It Takes More than An Apple (John 3:1–12)

“This man came to Jesus by night and said to him, “Rabbi, we know that you are a teacher come from God, for no one can do these signs that you do unless God is with him.”

—John 3:12

What are we to make of Nicodemus’ statement? He says nothing disagreeable. He says much that is true. He seems to be on the right trail. He is different from the other leaders. Yet, at this point, it is not enough.

He addresses Jesus as “Rabbi,” an honorable term for a teacher that means “master.” But compare his use of “Rabbi” to that of Andrew and the disciple who was likely John,  “Rabbi, where are you staying?” (1:38). Andrew and John address Jesus as Rabbi, wishing to be His disciples. Nicodemus does so, as one who believes he is His peer. This can be seen in his next statement.

“We know you are a teacher,” Nicodemus continues. Who is this “we”? The rulers, the Sanhedrin, the Pharisees and the Sadducees. The fisherman’s approach to the Savior, having received John’s testimony, expressed humility. Nicodemus however, lets Jesus know that they know. How nice it must have been to have their recognition, as though the brambles said to the tree, “Cousin Oak, we recognize you as a woody plant.”

Further, they know He is “come from God.” He is God-sent. And the reason they know this is, Nicodemus says, is because no one can do the signs that Jesus does unless God is with him. Instead of demanding a sign, as his infuriated colleagues did earlier, this Pharisee say that the signs Jesus is doing, they see them, and they testify that Jesus is “a teacher come from God.”

But when you begin to listen to Jesus’ reply, you sense something is wrong, but what exactly is it? I believe there are basically two things. First, Nicodemus is a man. Pause. Back up. Read this passage again, but beginning with 2:24 and then ignoring helpful, yet intrusive man-manufactured address markers.

“But Jesus on his part did not entrust himself to them, because he knew all people and needed no one to bear witness about man, for he himself knew what was in man. Now there was a man of the Pharisees named Nicodemus, a ruler of the Jews.”

Jesus doesn’t entrust Himself to Nicodemus. Yes, he speak to Him differently than He does the other rulers, Still, He also speaks to Nicodemus differently than He does Andrew or Peter or Philip or Nathanael. Something is wrong. Nicodemus is a man. Jesus knows what is in man. John has given us subtle clues that something is wrong inside Nicodemus. Light may be shining without, but there is still darkness within.

Second, Jesus is more than a man. Nicodemus confesses true things about Jesus, but he doesn’t confess Jesus. John wrote this book so that you might believe, not just select true things about Jesus as you might perceive them, but so that you might perceive the truth of who Jesus is and what He has done and thus believe in Him. John wrote for this purpose and thus the events that He records were for this purpose: so that you might believe that Jesus is the Christ the Son of God.

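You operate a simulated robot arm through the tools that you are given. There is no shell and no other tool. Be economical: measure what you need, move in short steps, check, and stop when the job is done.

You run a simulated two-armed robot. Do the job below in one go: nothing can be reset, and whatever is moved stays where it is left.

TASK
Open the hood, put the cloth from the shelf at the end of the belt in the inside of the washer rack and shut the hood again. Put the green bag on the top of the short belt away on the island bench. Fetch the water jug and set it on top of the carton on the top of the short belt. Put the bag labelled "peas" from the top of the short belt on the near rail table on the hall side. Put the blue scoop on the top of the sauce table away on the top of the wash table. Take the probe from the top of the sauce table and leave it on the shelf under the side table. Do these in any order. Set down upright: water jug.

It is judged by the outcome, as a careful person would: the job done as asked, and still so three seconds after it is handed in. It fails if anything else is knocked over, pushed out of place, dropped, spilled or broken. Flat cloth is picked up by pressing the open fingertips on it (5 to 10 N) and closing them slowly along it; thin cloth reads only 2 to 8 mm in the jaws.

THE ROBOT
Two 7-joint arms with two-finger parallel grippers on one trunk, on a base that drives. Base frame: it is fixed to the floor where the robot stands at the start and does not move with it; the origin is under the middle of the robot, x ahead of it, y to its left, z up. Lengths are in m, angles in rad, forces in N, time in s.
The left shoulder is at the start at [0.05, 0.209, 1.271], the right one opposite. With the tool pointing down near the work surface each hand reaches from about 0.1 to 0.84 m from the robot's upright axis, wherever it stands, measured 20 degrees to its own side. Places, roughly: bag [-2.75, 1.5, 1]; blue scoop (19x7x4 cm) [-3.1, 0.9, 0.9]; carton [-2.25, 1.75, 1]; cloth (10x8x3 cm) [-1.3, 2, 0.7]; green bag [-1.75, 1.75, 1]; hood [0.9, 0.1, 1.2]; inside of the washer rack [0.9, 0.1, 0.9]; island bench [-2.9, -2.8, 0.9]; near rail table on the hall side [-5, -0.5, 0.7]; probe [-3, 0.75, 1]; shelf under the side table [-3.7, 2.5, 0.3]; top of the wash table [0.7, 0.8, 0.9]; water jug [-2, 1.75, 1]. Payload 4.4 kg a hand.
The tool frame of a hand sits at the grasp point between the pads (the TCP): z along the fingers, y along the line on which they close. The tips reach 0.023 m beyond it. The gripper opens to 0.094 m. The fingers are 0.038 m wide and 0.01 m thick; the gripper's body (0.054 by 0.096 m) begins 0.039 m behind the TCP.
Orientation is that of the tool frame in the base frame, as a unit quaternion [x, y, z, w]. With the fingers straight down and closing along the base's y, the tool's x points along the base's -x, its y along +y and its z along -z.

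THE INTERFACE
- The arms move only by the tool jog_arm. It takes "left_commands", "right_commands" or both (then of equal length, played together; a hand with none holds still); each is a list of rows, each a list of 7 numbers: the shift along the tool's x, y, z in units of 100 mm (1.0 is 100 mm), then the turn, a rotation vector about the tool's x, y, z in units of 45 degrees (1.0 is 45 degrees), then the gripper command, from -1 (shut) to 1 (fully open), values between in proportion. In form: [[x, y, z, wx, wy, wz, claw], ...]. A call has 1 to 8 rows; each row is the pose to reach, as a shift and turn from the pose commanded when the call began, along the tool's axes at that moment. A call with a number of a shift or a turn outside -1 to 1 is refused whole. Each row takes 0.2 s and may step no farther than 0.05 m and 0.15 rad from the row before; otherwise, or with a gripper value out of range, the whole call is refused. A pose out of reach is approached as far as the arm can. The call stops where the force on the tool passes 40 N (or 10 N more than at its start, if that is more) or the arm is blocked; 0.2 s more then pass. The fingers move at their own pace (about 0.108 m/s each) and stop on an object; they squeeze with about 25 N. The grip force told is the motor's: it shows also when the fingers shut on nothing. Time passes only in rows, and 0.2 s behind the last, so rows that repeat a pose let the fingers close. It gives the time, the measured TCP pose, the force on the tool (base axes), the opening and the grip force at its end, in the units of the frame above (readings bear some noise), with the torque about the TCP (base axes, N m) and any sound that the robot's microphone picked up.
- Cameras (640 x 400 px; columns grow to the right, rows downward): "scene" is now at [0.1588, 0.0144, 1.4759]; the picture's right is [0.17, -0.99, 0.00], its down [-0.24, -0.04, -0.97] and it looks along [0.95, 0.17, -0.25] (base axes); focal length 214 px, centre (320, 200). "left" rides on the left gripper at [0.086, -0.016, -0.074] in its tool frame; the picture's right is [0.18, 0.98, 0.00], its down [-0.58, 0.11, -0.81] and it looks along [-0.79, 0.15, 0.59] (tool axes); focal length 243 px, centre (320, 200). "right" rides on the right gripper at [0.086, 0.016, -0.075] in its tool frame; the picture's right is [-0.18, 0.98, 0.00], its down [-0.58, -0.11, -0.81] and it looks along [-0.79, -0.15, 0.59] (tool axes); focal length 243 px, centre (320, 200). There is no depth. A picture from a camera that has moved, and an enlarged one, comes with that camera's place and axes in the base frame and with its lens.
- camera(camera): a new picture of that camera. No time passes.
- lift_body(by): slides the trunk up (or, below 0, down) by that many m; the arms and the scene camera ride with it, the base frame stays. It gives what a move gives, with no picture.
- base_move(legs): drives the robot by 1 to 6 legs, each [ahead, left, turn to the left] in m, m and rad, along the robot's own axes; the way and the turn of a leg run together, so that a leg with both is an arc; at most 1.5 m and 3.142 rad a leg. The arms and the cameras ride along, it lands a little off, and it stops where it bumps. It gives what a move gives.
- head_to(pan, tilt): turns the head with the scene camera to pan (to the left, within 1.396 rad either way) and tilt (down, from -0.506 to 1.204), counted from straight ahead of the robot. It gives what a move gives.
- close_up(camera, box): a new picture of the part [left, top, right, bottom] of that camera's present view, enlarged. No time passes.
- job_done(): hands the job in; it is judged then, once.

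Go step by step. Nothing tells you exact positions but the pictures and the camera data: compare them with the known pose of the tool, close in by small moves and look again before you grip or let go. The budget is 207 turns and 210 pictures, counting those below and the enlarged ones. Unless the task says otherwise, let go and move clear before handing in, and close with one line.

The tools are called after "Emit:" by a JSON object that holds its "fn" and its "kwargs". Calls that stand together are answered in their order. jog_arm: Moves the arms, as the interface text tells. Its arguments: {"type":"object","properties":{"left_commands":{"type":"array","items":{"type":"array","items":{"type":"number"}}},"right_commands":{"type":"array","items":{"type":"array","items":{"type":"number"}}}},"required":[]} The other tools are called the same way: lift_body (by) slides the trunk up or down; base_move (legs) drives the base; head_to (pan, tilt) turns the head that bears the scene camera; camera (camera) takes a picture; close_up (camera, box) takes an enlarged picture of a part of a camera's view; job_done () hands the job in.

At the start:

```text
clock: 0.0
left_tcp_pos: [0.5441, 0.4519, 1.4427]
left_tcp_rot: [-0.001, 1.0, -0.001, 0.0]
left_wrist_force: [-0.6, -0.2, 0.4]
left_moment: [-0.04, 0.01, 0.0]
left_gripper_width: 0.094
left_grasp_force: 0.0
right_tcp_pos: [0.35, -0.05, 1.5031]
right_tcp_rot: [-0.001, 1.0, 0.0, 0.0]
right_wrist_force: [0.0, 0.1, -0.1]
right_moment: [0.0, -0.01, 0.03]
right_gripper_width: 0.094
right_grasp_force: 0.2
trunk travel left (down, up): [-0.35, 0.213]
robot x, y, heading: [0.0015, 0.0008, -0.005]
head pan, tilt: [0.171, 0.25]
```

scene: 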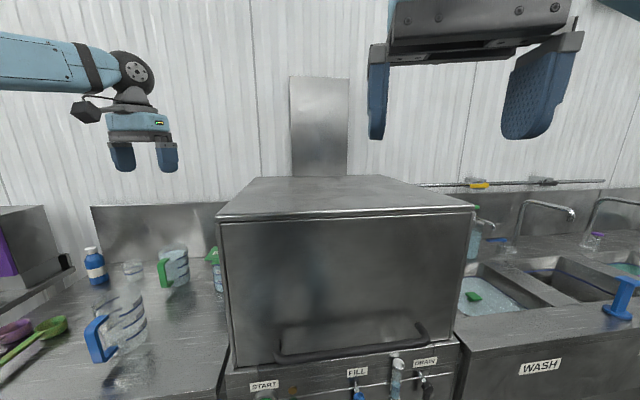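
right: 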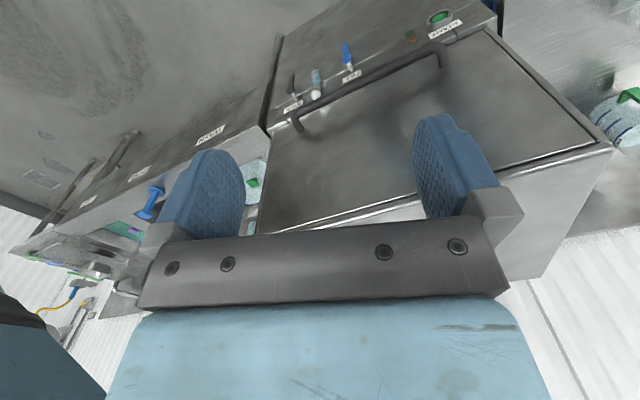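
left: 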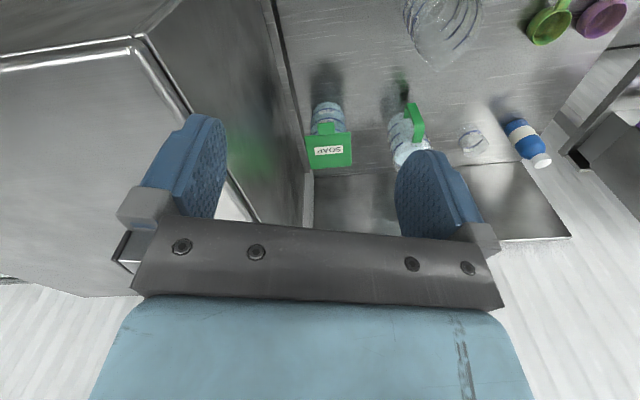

Nicodemus’ statement is really a question. The very question that was put to John the Baptist in 1:19–23. The same question that was essentially put to Jesus when they demanded a sign. “Who are you?” Nicodemus recognizes Jesus as “a teacher come from God.” He fails to recognize Him as the Christ, the Son of God.

Know this, it is not enough to sincerely compliment Jesus with truth. Nicodemus is notably different, but he isn’t different enough. He must be born again. There is a way of complimenting and praising Jesus with truth, that falls flat. Nicodemus’ compliment falls flat, like that of another ruler. “And a ruler asked him, ‘Good Teacher, what must I do to inherit eternal life?’ And Jesus said to him, ‘Why do you call me good? No one is good except God alone’” (Luke 18:18–19). It does no good for a man to compliment Jesus as a man. You must worship Him as God.